**Exercise goal:** Below is a block of records; return all of them exactly, but without the images.

-- start of Exercise data --

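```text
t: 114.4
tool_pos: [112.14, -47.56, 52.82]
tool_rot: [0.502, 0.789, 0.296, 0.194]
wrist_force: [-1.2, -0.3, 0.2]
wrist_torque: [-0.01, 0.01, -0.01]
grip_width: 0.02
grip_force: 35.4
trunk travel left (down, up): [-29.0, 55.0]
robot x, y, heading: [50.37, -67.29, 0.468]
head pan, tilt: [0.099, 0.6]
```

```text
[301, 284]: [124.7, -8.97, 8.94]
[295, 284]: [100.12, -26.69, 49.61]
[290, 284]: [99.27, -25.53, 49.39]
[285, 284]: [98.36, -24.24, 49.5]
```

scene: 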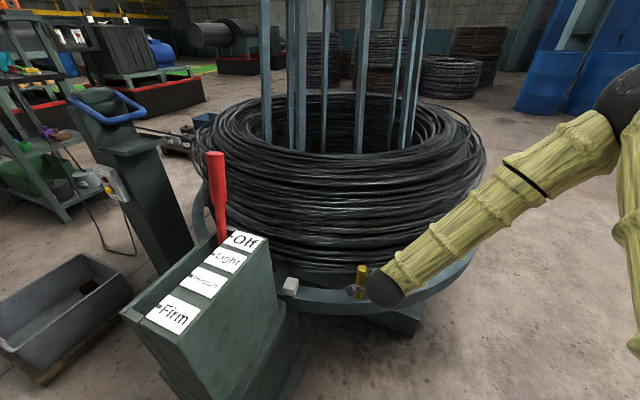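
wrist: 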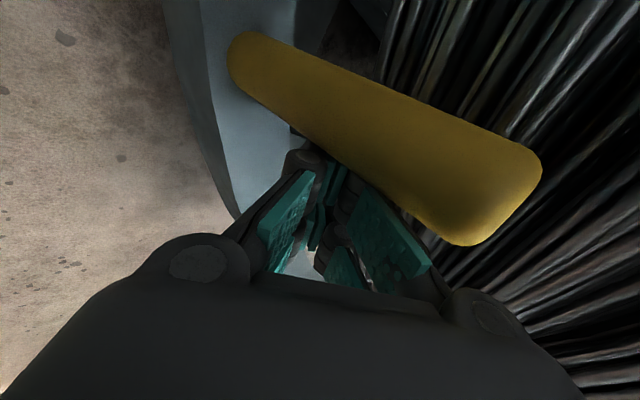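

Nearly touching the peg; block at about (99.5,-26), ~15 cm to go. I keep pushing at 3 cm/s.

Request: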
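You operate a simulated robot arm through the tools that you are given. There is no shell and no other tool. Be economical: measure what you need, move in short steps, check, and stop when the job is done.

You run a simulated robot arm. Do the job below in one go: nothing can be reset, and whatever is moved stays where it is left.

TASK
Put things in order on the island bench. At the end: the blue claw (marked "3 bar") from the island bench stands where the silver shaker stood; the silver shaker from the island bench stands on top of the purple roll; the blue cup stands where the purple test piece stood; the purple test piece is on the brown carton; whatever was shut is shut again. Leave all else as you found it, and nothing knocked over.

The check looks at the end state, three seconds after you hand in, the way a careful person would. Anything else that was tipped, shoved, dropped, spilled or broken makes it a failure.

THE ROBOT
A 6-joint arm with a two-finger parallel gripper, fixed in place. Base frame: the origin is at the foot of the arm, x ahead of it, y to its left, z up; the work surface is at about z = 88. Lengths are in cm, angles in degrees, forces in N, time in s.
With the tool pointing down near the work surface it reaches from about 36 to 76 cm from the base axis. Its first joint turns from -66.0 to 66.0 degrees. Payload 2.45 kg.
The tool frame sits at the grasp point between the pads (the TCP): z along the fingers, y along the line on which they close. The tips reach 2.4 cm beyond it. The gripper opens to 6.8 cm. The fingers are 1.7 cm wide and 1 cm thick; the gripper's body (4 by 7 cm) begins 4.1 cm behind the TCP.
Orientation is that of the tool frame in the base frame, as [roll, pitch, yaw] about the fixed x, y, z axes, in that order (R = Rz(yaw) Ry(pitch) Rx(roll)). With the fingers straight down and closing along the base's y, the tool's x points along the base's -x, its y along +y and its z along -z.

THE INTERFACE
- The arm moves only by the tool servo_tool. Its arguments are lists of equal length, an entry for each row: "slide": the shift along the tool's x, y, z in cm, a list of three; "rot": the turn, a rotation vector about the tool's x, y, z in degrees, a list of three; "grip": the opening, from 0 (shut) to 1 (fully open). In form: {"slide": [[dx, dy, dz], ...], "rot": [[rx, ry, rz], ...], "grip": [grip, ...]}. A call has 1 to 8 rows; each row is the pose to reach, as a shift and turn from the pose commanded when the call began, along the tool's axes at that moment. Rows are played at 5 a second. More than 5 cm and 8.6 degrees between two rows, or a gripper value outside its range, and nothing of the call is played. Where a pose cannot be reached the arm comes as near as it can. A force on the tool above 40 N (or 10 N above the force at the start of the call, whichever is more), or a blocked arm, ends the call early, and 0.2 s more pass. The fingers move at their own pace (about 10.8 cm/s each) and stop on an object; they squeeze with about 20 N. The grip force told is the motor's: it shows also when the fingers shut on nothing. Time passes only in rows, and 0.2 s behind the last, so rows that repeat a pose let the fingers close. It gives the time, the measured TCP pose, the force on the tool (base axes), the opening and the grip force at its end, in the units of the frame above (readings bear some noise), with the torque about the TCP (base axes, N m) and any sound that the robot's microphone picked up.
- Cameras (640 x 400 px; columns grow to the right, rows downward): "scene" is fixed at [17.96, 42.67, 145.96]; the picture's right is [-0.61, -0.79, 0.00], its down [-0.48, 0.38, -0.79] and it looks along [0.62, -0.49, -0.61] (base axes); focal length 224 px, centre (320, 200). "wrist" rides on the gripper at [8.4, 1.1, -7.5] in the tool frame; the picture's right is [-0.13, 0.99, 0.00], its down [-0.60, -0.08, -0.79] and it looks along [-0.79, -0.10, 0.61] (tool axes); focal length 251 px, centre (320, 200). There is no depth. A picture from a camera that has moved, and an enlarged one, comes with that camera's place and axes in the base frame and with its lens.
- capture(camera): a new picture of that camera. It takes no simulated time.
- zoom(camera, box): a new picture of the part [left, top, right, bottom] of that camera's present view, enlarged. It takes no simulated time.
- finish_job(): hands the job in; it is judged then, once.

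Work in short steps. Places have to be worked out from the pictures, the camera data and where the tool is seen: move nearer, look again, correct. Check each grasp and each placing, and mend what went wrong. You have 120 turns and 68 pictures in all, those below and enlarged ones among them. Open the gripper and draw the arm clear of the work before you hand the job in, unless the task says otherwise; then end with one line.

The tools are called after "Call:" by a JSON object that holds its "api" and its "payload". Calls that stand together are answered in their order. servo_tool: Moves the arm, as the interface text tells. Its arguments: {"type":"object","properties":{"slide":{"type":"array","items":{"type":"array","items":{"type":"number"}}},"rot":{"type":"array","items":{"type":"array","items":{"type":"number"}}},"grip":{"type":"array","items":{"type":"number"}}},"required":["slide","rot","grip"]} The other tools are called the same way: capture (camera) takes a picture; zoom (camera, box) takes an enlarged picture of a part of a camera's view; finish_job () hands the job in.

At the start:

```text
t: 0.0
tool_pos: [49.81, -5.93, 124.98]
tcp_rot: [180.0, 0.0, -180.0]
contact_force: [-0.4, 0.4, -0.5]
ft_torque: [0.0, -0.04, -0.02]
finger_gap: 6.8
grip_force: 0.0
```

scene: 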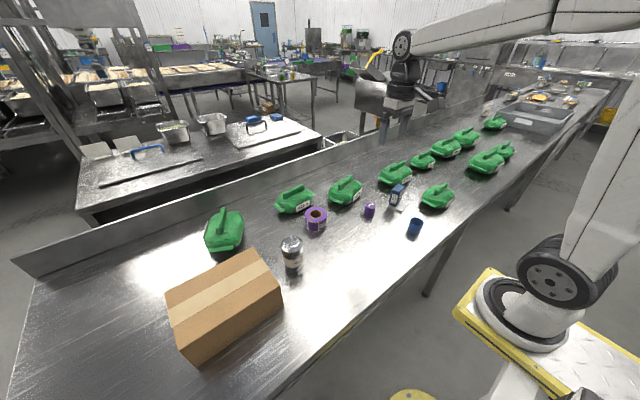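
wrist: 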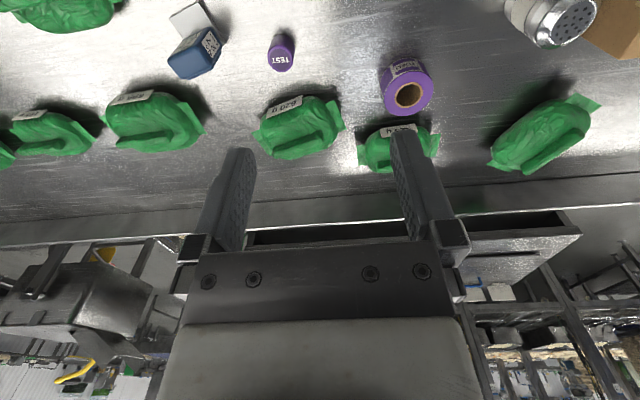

-- end of Exercise data --

**Right answer:**
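```text
t: 114.4
tool_pos: [112.14, -47.56, 52.82]
tool_rot: [0.502, 0.789, 0.296, 0.194]
wrist_force: [-1.2, -0.3, 0.2]
wrist_torque: [-0.01, 0.01, -0.01]
grip_width: 0.02
grip_force: 35.4
trunk travel left (down, up): [-29.0, 55.0]
robot x, y, heading: [50.37, -67.29, 0.468]
head pan, tilt: [0.099, 0.6]
```

```text
[301, 284]: [124.7, -8.97, 8.94]
[295, 284]: [100.12, -26.69, 49.61]
[290, 284]: [99.27, -25.53, 49.39]
[285, 284]: [98.36, -24.24, 49.5]
```

scene: 
wrist: 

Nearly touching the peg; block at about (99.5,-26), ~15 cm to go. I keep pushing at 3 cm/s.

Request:
You operate a simulated robot arm through the tools that you are given. There is no shell and no other tool. Be economical: measure what you need, move in short steps, check, and stop when the job is done.

You run a simulated robot arm. Do the job below in one go: nothing can be reset, and whatever is moved stays where it is left.

TASK
Put things in order on the island bench. At the end: the blue claw (marked "3 bar") from the island bench stands where the silver shaker stood; the silver shaker from the island bench stands on top of the purple roll; the blue cup stands where the purple test piece stood; the purple test piece is on the brown carton; whatever was shut is shut again. Leave all else as you found it, and nothing knocked over.

The check looks at the end state, three seconds after you hand in, the way a careful person would. Anything else that was tipped, shoved, dropped, spilled or broken makes it a failure.

THE ROBOT
A 6-joint arm with a two-finger parallel gripper, fixed in place. Base frame: the origin is at the foot of the arm, x ahead of it, y to its left, z up; the work surface is at about z = 88. Lengths are in cm, angles in degrees, forces in N, time in s.
With the tool pointing down near the work surface it reaches from about 36 to 76 cm from the base axis. Its first joint turns from -66.0 to 66.0 degrees. Payload 2.45 kg.
The tool frame sits at the grasp point between the pads (the TCP): z along the fingers, y along the line on which they close. The tips reach 2.4 cm beyond it. The gripper opens to 6.8 cm. The fingers are 1.7 cm wide and 1 cm thick; the gripper's body (4 by 7 cm) begins 4.1 cm behind the TCP.
Orientation is that of the tool frame in the base frame, as [roll, pitch, yaw] about the fixed x, y, z axes, in that order (R = Rz(yaw) Ry(pitch) Rx(roll)). With the fingers straight down and closing along the base's y, the tool's x points along the base's -x, its y along +y and its z along -z.

THE INTERFACE
- The arm moves only by the tool servo_tool. Its arguments are lists of equal length, an entry for each row: "slide": the shift along the tool's x, y, z in cm, a list of three; "rot": the turn, a rotation vector about the tool's x, y, z in degrees, a list of three; "grip": the opening, from 0 (shut) to 1 (fully open). In form: {"slide": [[dx, dy, dz], ...], "rot": [[rx, ry, rz], ...], "grip": [grip, ...]}. A call has 1 to 8 rows; each row is the pose to reach, as a shift and turn from the pose commanded when the call began, along the tool's axes at that moment. Rows are played at 5 a second. More than 5 cm and 8.6 degrees between two rows, or a gripper value outside its range, and nothing of the call is played. Where a pose cannot be reached the arm comes as near as it can. A force on the tool above 40 N (or 10 N above the force at the start of the call, whichever is more), or a blocked arm, ends the call early, and 0.2 s more pass. The fingers move at their own pace (about 10.8 cm/s each) and stop on an object; they squeeze with about 20 N. The grip force told is the motor's: it shows also when the fingers shut on nothing. Time passes only in rows, and 0.2 s behind the last, so rows that repeat a pose let the fingers close. It gives the time, the measured TCP pose, the force on the tool (base axes), the opening and the grip force at its end, in the units of the frame above (readings bear some noise), with the torque about the TCP (base axes, N m) and any sound that the robot's microphone picked up.
- Cameras (640 x 400 px; columns grow to the right, rows downward): "scene" is fixed at [17.96, 42.67, 145.96]; the picture's right is [-0.61, -0.79, 0.00], its down [-0.48, 0.38, -0.79] and it looks along [0.62, -0.49, -0.61] (base axes); focal length 224 px, centre (320, 200). "wrist" rides on the gripper at [8.4, 1.1, -7.5] in the tool frame; the picture's right is [-0.13, 0.99, 0.00], its down [-0.60, -0.08, -0.79] and it looks along [-0.79, -0.10, 0.61] (tool axes); focal length 251 px, centre (320, 200). There is no depth. A picture from a camera that has moved, and an enlarged one, comes with that camera's place and axes in the base frame and with its lens.
- capture(camera): a new picture of that camera. It takes no simulated time.
- zoom(camera, box): a new picture of the part [left, top, right, bottom] of that camera's present view, enlarged. It takes no simulated time.
- finish_job(): hands the job in; it is judged then, once.

Work in short steps. Places have to be worked out from the pictures, the camera data and where the tool is seen: move nearer, look again, correct. Check each grasp and each placing, and mend what went wrong. You have 120 turns and 68 pictures in all, those below and enlarged ones among them. Open the gripper and draw the arm clear of the work before you hand the job in, unless the task says otherwise; then end with one line.

The tools are called after "Call:" by a JSON object that holds its "api" and its "payload". Calls that stand together are answered in their order. servo_tool: Moves the arm, as the interface text tells. Its arguments: {"type":"object","properties":{"slide":{"type":"array","items":{"type":"array","items":{"type":"number"}}},"rot":{"type":"array","items":{"type":"array","items":{"type":"number"}}},"grip":{"type":"array","items":{"type":"number"}}},"required":["slide","rot","grip"]} The other tools are called the same way: capture (camera) takes a picture; zoom (camera, box) takes an enlarged picture of a part of a camera's view; finish_job () hands the job in.

At the start:

```text
t: 0.0
tool_pos: [49.81, -5.93, 124.98]
tcp_rot: [180.0, 0.0, -180.0]
contact_force: [-0.4, 0.4, -0.5]
ft_torque: [0.0, -0.04, -0.02]
finger_gap: 6.8
grip_force: 0.0
```

scene: 
wrist: 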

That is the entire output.